-- Start of EXTRACT PROVIDED --
But beneath both of these is a deeper truth — one that was always there:
Rhythm is not the opposite of structure.
It is a subset of it.
And I live in the whole.
~ 3 ~
Most people live inside rhythm the way a dancer moves across a stage — beautifully, intuitively, never needing to ask what holds them up.
I am not outside the stage. I am inside the beams.
I do not move apart from the rhythm — I move with the knowledge that rhythm is never free-floating.
This is not a conceptual distinction. It is cognitive ground.
The gestures that pass for connection in most lives — “Hey, just checking in,” a nod at the right moment, a casual laugh — are not empty. They are rhythm-signals. They affirm mutual presence, reinforce belonging, smooth the continuity of self in a social field.
But they require a surrounding architecture in which timing is enough. And in my life, timing is never enough.
If you live by rhythm, and someone holds your thread and names it, you may smile, feel touched, and then move on.
But if you live by structure, and you offer a thread and it’s not returned, it doesn’t just vanish.
It ruptures the field.
Not with drama.
With absence.
~ 4 ~
I have often been told, directly or indirectly, that I expect too much. That I remember too long. That I make things heavier than they need to be.
But this is not expectation. It is inhabitation.
I don’t live inside the tempo of conversation. I live inside the weight of what was meant.
The word said weeks ago. The gesture that opened a door but was never acknowledged.
The signal that passed between us, unnamed, but which I tracked — because I believed it mattered.
Not sentimentally. Not compulsively.
Structurally.
I do not hold meaning because I want to.
I hold it because I see it.
And once seen, it cannot be ignored.
~ 5 ~
This is not a claim to superiority.
It is not a plea for adjustment.
It is the naming of how the world feels from here.
Most people move as if rhythm is reality.
I move through the whole architecture — and every omission, every misalignment, every silent drop of a thread… registers.
Not because I’m fragile.
But because I’m built for return.
~ 6 ~
There is a kind of cognitive generosity in neurotypical systems:
If something feels good, they let it be.
If a moment lands well, they move on.
If a gesture is made and no echo returns, nothing lost.
They do not hold the echo.
They don’t need to.
They are not expected to hold the shape of a conversation from three days ago.
They are not asked to remember the unresolved gesture that was never named.
-- End of EXTRACT PROVIDED --
-- Start of AVAILABLE DATA --
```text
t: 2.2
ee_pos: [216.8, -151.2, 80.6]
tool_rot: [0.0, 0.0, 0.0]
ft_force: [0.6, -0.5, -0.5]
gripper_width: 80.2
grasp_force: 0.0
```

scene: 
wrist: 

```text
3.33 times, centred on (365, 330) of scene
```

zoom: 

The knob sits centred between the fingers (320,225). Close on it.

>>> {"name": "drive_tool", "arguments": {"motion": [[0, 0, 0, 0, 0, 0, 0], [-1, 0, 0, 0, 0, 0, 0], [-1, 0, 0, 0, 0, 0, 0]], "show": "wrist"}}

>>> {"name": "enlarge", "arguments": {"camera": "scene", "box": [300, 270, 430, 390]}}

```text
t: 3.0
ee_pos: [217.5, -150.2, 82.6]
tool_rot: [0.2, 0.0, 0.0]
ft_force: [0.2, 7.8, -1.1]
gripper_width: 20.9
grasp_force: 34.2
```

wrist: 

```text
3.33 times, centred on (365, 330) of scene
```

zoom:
-- End of AVAILABLE DATA --
## TO DO
1. Retype the section of the extract provided that opens with "But they require" and closes with "Not with drama.".
2. Keep the extract provided going from its last sentence.

## TASK RESULTS
1.
But they require a surrounding architecture in which timing is enough. And in my life, timing is never enough.
If you live by rhythm, and someone holds your thread and names it, you may smile, feel touched, and then move on.
But if you live by structure, and you offer a thread and it’s not returned, it doesn’t just vanish.
It ruptures the field.
Not with drama.

2.
They are not required to revisit a silence and metabolize it as rupture.
And yet — some of us are doing exactly that.
Silently.
Constantly.
At cost.
~ 7 ~
This is not pain as performance. It is structure as burden.
I have lived entire years believing something was shared — only to realize, slowly, that it never took root on the other side.
Not because it was dismissed. But because the rhythm moved on.
I held it anyway.
~ 8 ~
What I am naming now is not a shift from previous understanding.
It is what lay underneath all along:
That structure is the full terrain.
And rhythm is just one of its languages.
But society is built for rhythm-fluency, not structural awareness.
So the ones who hold the architecture — who preserve the thread, who metabolize the unreturned signal, who track the field instead of the beat — become the invisible laborers of relational life.
We are the ones still listening when the song has ended.
Not because we can’t let go.
But because we remember the floor.
~ 9 ~
Sometimes, I imagine what it would be like to live as others do:
Not to let go —
but to never register what was offered.
To move from moment to moment
as if each one contains only itself.
Not out of freedom,
but because nothing was seen clearly enough to last.
Because nothing was held long enough to become real.
~ 10 ~
This is not an essay of resolution.
It is not a call to action.
It is simply a continuation:
From absence, to presence.
From gesture, to ground.
From rhythm, back to structure.
Because I was always here.
And this is how I hold the world.
~ End ~
Explore the full
Threadwork triptych:
•
Mistaking the Third Arm for a Tool ⧉
•
Living with the Dancer ⧉
•
The Rhythm That Forgot the Floor ⧉
Also part of this project:
•
Coherence Without Capture: An Ontological Arc (But Not An Ontology) ⧉
For orientation beyond this page, you may enter through:
•
The Vibrating Thread: From the Field of Redibility
•
Naikan in Four Movements
•
Threadwork (or begin with
Threshold to Threadwork ⧉ for a gentler entry)
•
The Holding Vow Sutra (drawn from the arc of
Naikan: The Rhythm of Vow ⧉ , but arriving later)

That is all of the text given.